PROBLEM DESCRIPTION: Find each line holding "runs" and copy it out.

STORED DATA:

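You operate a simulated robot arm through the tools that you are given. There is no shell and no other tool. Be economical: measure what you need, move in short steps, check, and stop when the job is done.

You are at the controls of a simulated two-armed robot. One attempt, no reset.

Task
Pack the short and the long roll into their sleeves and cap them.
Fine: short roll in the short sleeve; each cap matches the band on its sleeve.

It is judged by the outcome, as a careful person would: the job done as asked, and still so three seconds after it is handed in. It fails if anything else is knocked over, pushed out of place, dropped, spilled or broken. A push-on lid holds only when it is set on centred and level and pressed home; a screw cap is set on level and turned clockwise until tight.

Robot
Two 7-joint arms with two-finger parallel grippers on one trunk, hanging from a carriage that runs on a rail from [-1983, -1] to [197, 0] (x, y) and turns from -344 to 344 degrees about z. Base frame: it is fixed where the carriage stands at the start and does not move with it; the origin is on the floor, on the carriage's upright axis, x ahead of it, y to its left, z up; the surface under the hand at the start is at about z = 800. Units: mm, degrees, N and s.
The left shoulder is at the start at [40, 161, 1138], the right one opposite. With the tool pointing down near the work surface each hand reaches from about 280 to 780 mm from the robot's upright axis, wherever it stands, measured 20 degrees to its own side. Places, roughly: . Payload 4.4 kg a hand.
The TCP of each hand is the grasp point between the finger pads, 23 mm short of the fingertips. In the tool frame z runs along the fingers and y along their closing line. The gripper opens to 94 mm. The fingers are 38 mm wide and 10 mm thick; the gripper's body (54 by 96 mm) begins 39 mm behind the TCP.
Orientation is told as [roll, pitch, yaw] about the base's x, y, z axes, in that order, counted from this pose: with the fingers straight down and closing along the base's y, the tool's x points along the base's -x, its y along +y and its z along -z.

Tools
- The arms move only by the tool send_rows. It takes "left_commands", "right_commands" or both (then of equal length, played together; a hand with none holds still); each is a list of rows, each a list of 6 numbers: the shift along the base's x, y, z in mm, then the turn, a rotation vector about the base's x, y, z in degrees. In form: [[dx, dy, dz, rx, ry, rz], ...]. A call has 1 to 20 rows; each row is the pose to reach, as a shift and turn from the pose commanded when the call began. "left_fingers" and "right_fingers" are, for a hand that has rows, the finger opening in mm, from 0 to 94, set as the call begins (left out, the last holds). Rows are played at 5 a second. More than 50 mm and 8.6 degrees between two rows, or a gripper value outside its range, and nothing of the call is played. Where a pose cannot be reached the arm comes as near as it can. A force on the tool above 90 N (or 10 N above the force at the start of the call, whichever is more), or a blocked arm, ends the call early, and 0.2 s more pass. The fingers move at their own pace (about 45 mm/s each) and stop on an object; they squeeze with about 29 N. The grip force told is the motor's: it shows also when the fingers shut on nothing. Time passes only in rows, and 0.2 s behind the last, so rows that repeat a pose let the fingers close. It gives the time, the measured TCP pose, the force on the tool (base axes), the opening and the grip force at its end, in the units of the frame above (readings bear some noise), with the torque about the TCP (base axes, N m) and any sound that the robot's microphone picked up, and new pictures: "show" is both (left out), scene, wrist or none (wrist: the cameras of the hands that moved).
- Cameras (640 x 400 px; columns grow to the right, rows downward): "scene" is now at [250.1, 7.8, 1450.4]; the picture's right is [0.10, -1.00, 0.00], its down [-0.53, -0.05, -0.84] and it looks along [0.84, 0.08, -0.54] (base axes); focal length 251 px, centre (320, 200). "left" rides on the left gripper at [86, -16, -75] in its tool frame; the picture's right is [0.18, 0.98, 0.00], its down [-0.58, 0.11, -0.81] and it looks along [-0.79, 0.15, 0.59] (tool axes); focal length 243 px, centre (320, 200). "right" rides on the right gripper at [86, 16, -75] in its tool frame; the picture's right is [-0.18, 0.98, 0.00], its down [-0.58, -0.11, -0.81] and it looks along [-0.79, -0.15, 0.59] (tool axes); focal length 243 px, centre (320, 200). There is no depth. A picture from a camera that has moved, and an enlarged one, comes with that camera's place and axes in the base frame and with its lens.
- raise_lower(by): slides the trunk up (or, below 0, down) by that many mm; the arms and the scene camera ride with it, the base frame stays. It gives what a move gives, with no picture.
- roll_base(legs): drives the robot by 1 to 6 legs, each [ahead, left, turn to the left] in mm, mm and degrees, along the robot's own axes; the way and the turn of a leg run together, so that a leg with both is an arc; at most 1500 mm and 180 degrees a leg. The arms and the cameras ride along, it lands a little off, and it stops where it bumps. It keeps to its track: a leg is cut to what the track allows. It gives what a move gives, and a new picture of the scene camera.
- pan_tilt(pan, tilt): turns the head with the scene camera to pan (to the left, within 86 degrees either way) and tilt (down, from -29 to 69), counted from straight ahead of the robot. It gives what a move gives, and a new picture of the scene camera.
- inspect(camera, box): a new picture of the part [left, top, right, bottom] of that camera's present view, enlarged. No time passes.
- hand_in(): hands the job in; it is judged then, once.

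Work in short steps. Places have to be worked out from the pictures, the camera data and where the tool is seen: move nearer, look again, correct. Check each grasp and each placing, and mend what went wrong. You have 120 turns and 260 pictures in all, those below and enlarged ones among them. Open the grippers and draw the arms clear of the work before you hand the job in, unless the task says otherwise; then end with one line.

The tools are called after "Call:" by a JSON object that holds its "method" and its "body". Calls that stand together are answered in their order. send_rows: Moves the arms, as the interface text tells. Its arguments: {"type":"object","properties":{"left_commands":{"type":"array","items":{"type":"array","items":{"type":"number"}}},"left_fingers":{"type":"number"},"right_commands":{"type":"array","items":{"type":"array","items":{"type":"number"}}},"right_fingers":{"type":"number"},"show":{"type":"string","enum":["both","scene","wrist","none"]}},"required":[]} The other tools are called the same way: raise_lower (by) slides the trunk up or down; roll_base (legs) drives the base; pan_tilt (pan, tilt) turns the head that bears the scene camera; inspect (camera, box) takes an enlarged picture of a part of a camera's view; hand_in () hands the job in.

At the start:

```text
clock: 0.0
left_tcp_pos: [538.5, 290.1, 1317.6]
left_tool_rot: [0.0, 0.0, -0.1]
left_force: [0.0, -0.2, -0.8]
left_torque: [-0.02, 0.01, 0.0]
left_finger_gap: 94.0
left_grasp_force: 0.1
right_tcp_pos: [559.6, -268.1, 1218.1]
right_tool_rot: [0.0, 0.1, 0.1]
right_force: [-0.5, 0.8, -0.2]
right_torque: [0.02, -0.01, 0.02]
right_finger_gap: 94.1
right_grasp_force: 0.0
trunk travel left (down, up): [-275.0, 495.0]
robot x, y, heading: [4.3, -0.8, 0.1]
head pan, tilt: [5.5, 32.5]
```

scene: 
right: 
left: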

OUTPUT BELOW:
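Two 7-joint arms with two-finger parallel grippers on one trunk, hanging from a carriage that runs on a rail from [-1983, -1] to [197, 0] (x, y) and turns from -344 to 344 degrees about z. Base frame: it is fixed where the carriage stands at the start and does not move with it; the origin is on the floor, on the carriage's upright axis, x ahead of it, y to its left, z up; the surface under the hand at the start is at about z = 800. Units: mm, degrees, N and s.
The TCP of each hand is the grasp point between the finger pads, 23 mm short of the fingertips. In the tool frame z runs along the fingers and y along their closing line. The gripper opens to 94 mm. The fingers are 38 mm wide and 10 mm thick; the gripper's body (54 by 96 mm) begins 39 mm behind the TCP.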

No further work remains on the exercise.